PROMPT:
Your task is to extract every line from the material below exactly. Format the lines as a JSON array of strings and drop empty lines.

AVAILABLE DATA:

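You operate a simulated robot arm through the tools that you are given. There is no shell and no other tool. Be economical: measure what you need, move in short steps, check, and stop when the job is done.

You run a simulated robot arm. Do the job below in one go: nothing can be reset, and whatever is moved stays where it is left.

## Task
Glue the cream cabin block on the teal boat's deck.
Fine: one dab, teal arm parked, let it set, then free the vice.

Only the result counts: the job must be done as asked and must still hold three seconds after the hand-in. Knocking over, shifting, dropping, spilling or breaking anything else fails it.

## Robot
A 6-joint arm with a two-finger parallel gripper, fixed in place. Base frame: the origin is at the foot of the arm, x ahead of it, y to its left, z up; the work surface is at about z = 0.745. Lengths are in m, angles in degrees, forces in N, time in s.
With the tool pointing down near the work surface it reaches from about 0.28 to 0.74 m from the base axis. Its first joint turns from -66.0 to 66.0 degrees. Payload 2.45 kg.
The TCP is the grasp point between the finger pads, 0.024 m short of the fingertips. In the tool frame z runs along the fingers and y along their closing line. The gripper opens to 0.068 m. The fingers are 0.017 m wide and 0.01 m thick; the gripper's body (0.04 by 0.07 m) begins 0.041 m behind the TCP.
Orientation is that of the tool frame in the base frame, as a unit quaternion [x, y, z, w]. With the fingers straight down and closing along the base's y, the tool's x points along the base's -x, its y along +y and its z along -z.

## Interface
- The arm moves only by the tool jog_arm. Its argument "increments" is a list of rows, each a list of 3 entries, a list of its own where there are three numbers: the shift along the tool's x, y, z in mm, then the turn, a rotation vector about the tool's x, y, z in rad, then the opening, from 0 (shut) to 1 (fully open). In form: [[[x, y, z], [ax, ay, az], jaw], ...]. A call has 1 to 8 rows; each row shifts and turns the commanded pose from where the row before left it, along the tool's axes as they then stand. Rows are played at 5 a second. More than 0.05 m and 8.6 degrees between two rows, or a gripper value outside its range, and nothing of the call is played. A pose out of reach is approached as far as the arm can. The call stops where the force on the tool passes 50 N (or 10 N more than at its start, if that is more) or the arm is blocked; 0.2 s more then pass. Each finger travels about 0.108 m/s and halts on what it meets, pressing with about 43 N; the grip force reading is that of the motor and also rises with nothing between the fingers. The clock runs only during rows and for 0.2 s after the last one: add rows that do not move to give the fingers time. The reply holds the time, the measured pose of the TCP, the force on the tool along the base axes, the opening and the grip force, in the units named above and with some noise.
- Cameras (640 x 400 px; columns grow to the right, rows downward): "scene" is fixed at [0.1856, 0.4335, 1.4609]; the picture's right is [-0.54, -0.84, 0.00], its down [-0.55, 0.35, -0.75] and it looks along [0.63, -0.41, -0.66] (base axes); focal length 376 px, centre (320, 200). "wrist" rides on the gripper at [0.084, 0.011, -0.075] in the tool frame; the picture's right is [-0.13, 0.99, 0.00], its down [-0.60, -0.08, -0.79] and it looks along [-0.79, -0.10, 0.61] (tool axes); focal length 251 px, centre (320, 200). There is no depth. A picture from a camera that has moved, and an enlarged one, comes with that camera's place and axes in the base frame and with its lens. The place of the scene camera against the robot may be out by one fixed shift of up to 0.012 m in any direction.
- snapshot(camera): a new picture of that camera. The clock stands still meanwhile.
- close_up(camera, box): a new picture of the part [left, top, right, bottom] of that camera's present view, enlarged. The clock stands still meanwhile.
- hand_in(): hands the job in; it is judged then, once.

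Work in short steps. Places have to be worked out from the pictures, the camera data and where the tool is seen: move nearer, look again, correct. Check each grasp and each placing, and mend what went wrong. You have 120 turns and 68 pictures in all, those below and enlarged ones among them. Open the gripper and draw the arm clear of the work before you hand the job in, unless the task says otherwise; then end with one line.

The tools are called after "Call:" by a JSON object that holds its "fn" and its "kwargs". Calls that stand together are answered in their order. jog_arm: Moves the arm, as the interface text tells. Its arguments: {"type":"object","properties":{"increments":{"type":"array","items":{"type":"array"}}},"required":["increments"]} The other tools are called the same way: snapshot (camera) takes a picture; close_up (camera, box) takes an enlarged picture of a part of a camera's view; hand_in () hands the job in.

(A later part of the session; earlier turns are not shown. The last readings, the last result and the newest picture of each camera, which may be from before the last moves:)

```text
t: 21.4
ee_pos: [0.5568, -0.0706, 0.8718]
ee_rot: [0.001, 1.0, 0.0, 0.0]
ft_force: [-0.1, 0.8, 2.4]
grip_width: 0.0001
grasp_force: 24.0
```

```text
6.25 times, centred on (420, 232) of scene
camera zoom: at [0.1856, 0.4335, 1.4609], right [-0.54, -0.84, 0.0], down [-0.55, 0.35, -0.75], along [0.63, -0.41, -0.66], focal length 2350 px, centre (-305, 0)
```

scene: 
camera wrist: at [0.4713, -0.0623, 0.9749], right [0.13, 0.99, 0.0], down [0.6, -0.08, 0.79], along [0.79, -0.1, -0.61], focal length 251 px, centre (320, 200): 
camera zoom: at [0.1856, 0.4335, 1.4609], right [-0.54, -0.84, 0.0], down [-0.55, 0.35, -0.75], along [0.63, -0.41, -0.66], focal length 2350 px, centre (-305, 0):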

WRITTEN RESPONSE:
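[
  "You operate a simulated robot arm through the tools that you are given. There is no shell and no other tool. Be economical: measure what you need, move in short steps, check, and stop when the job is done.",
  "You run a simulated robot arm. Do the job below in one go: nothing can be reset, and whatever is moved stays where it is left.",
  "## Task",
  "Glue the cream cabin block on the teal boat's deck.",
  "Fine: one dab, teal arm parked, let it set, then free the vice.",
  "Only the result counts: the job must be done as asked and must still hold three seconds after the hand-in. Knocking over, shifting, dropping, spilling or breaking anything else fails it.",
  "## Robot",
  "A 6-joint arm with a two-finger parallel gripper, fixed in place. Base frame: the origin is at the foot of the arm, x ahead of it, y to its left, z up; the work surface is at about z = 0.745. Lengths are in m, angles in degrees, forces in N, time in s.",
  "With the tool pointing down near the work surface it reaches from about 0.28 to 0.74 m from the base axis. Its first joint turns from -66.0 to 66.0 degrees. Payload 2.45 kg.",
  "The TCP is the grasp point between the finger pads, 0.024 m short of the fingertips. In the tool frame z runs along the fingers and y along their closing line. The gripper opens to 0.068 m. The fingers are 0.017 m wide and 0.01 m thick; the gripper's body (0.04 by 0.07 m) begins 0.041 m behind the TCP.",
  "Orientation is that of the tool frame in the base frame, as a unit quaternion [x, y, z, w]. With the fingers straight down and closing along the base's y, the tool's x points along the base's -x, its y along +y and its z along -z.",
  "## Interface",
  "- The arm moves only by the tool jog_arm. Its argument \"increments\" is a list of rows, each a list of 3 entries, a list of its own where there are three numbers: the shift along the tool's x, y, z in mm, then the turn, a rotation vector about the tool's x, y, z in rad, then the opening, from 0 (shut) to 1 (fully open). In form: [[[x, y, z], [ax, ay, az], jaw], ...]. A call has 1 to 8 rows; each row shifts and turns the commanded pose from where the row before left it, along the tool's axes as they then stand. Rows are played at 5 a second. More than 0.05 m and 8.6 degrees between two rows, or a gripper value outside its range, and nothing of the call is played. A pose out of reach is approached as far as the arm can. The call stops where the force on the tool passes 50 N (or 10 N more than at its start, if that is more) or the arm is blocked; 0.2 s more then pass. Each finger travels about 0.108 m/s and halts on what it meets, pressing with about 43 N; the grip force reading is that of the motor and also rises with nothing between the fingers. The clock runs only during rows and for 0.2 s after the last one: add rows that do not move to give the fingers time. The reply holds the time, the measured pose of the TCP, the force on the tool along the base axes, the opening and the grip force, in the units named above and with some noise.",
  "- Cameras (640 x 400 px; columns grow to the right, rows downward): \"scene\" is fixed at [0.1856, 0.4335, 1.4609]; the picture's right is [-0.54, -0.84, 0.00], its down [-0.55, 0.35, -0.75] and it looks along [0.63, -0.41, -0.66] (base axes); focal length 376 px, centre (320, 200). \"wrist\" rides on the gripper at [0.084, 0.011, -0.075] in the tool frame; the picture's right is [-0.13, 0.99, 0.00], its down [-0.60, -0.08, -0.79] and it looks along [-0.79, -0.10, 0.61] (tool axes); focal length 251 px, centre (320, 200). There is no depth. A picture from a camera that has moved, and an enlarged one, comes with that camera's place and axes in the base frame and with its lens. The place of the scene camera against the robot may be out by one fixed shift of up to 0.012 m in any direction.",
  "- snapshot(camera): a new picture of that camera. The clock stands still meanwhile.",
  "- close_up(camera, box): a new picture of the part [left, top, right, bottom] of that camera's present view, enlarged. The clock stands still meanwhile.",
  "- hand_in(): hands the job in; it is judged then, once.",
  "Work in short steps. Places have to be worked out from the pictures, the camera data and where the tool is seen: move nearer, look again, correct. Check each grasp and each placing, and mend what went wrong. You have 120 turns and 68 pictures in all, those below and enlarged ones among them. Open the gripper and draw the arm clear of the work before you hand the job in, unless the task says otherwise; then end with one line.",
  "The tools are called after \"Call:\" by a JSON object that holds its \"fn\" and its \"kwargs\". Calls that stand together are answered in their order. jog_arm: Moves the arm, as the interface text tells. Its arguments: {\"type\":\"object\",\"properties\":{\"increments\":{\"type\":\"array\",\"items\":{\"type\":\"array\"}}},\"required\":[\"increments\"]} The other tools are called the same way: snapshot (camera) takes a picture; close_up (camera, box) takes an enlarged picture of a part of a camera's view; hand_in () hands the job in.",
  "(A later part of the session; earlier turns are not shown. The last readings, the last result and the newest picture of each camera, which may be from before the last moves:)",
  "```text",
  "t: 21.4",
  "ee_pos: [0.5568, -0.0706, 0.8718]",
  "ee_rot: [0.001, 1.0, 0.0, 0.0]",
  "ft_force: [-0.1, 0.8, 2.4]",
  "grip_width: 0.0001",
  "grasp_force: 24.0",
  "```",
  "```text",
  "6.25 times, centred on (420, 232) of scene",
  "camera zoom: at [0.1856, 0.4335, 1.4609], right [-0.54, -0.84, 0.0], down [-0.55, 0.35, -0.75], along [0.63, -0.41, -0.66], focal length 2350 px, centre (-305, 0)",
  "```",
  "scene: ",
  "camera wrist: at [0.4713, -0.0623, 0.9749], right [0.13, 0.99, 0.0], down [0.6, -0.08, 0.79], along [0.79, -0.1, -0.61], focal length 251 px, centre (320, 200): ",
  "camera zoom: at [0.1856, 0.4335, 1.4609], right [-0.54, -0.84, 0.0], down [-0.55, 0.35, -0.75], along [0.63, -0.41, -0.66], focal length 2350 px, centre (-305, 0):"
]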